Quanto ai due numeri uno, Intesa e Unicredit, come vede ora il loro testa a testa?
«Hanno caratteristiche diverse: si potrebbe dire che Unicredit ha un difetto di presenza sul mercato italiano, SanPaolo-Intesa un difetto nella presenza all’estero. Per questo mi aspetto strategie diverse: la prima mossa di Unicredit potrebbe essere nella Penisola. La prima mossa di Intesa-SanPaolo, una volta terminata l’integrazione, potrebbe rivolgersi ai mercati internazionali».
Tra l’altro hanno adottato modelli organizzativi diversi. La nuova Intesa il modello della banca dei territori, Unicredit quello definito «funzionale».
«In realtà i due modelli non sono così alternativi e, anzi, si intrecciano. Nel primo prevale la segmentazione dell’offerta per l’appunto su base territoriale. Nel secondo sul tipo di clientela. Il modello territoriale è quello su cui Intesa ha costruito la sua crescita: gli sportelli della Cassa di risparmio di Parma e Piacenza restano tali, anche dopo anni che sono diventati di Intesa. Ma più o meno lo stesso fa Unicredit in molte regioni italiane. La tendenza sarà comunque quella di Unicredit, e cioè verso l’unificazione del marchio».

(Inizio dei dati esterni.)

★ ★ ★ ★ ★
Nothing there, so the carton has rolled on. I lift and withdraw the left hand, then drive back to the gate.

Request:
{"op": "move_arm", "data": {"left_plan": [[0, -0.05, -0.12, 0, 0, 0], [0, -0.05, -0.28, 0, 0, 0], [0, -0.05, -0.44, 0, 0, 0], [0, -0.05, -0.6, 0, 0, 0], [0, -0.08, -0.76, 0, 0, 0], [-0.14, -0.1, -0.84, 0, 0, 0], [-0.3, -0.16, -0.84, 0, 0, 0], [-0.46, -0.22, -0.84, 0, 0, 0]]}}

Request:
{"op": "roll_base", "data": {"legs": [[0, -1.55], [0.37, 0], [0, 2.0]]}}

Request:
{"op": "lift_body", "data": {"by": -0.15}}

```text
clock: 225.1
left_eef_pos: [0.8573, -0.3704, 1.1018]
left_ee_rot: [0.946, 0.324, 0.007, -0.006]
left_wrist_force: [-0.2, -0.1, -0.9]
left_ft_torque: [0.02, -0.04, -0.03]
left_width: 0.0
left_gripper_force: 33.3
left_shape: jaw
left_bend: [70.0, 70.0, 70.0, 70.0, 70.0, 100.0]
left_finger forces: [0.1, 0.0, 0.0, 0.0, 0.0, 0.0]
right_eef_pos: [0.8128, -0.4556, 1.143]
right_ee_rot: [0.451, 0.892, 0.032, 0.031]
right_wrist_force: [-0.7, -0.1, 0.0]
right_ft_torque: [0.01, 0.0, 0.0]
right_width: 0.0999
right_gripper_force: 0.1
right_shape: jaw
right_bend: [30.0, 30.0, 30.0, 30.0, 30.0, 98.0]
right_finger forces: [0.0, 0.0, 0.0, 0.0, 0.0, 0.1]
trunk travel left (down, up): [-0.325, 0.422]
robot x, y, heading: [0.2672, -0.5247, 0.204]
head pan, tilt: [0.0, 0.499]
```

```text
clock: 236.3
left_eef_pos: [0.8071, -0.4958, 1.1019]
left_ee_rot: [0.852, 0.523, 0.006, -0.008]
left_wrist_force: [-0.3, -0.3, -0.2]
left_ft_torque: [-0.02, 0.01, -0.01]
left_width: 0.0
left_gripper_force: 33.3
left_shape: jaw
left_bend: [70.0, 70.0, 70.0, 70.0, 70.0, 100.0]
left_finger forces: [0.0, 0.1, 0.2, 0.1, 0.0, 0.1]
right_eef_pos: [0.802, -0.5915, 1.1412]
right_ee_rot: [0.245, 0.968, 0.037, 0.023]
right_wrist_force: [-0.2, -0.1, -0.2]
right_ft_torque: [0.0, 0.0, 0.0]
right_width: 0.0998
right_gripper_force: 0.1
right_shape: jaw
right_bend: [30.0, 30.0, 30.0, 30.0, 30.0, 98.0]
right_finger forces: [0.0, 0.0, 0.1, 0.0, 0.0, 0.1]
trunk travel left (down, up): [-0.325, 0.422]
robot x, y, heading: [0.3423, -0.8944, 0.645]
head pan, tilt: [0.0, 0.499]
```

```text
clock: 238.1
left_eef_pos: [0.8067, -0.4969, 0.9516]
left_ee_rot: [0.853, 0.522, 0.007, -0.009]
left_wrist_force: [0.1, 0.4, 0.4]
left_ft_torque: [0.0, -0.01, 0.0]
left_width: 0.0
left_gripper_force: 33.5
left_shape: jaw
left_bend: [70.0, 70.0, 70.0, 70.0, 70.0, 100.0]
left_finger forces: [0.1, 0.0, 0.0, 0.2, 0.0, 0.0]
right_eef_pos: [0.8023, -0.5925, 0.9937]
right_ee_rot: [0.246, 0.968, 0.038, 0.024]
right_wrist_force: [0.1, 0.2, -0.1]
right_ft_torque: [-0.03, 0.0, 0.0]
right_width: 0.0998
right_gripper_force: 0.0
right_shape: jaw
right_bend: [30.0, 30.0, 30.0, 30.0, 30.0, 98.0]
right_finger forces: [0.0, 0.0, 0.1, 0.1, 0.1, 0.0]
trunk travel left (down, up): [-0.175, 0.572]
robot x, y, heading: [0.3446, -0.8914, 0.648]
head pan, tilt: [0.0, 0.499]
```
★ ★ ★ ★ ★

La differenza tra le due banche riguarda anche l’asset management. Intesa ha venduto il 65% di Nextra, Unicredit ha comprato Pioneer.
«La tendenza internazionale vede l’emergere di protagonisti che da un lato sono molto grandi per ottenere le necessarie economie di scala, dall’altro sono indipendenti e hanno prodotti distribuiti su più reti. La nuova Superbanca ha dimensioni tali da poter rappresentare una piattaforma di tutto rispetto. Con Pioneer, un marchio consolidato e autonomo, Unicredit ha raggiunto diversi obiettivi in un colpo solo: presenza nel settore, dimensioni e immagine di indipendenza»
La nuova Superbanca ha deciso di adottare un sistema di governance duale. Una prima assoluta: non sarà un rischio?
«Se serve ad aumentare la collegialità delle decisioni e una migliore composizione degli interessi degli azionisti è un vantaggio.

Visto che in Italia è un sistema inedito, il rischio che si riveli farraginoso c’è».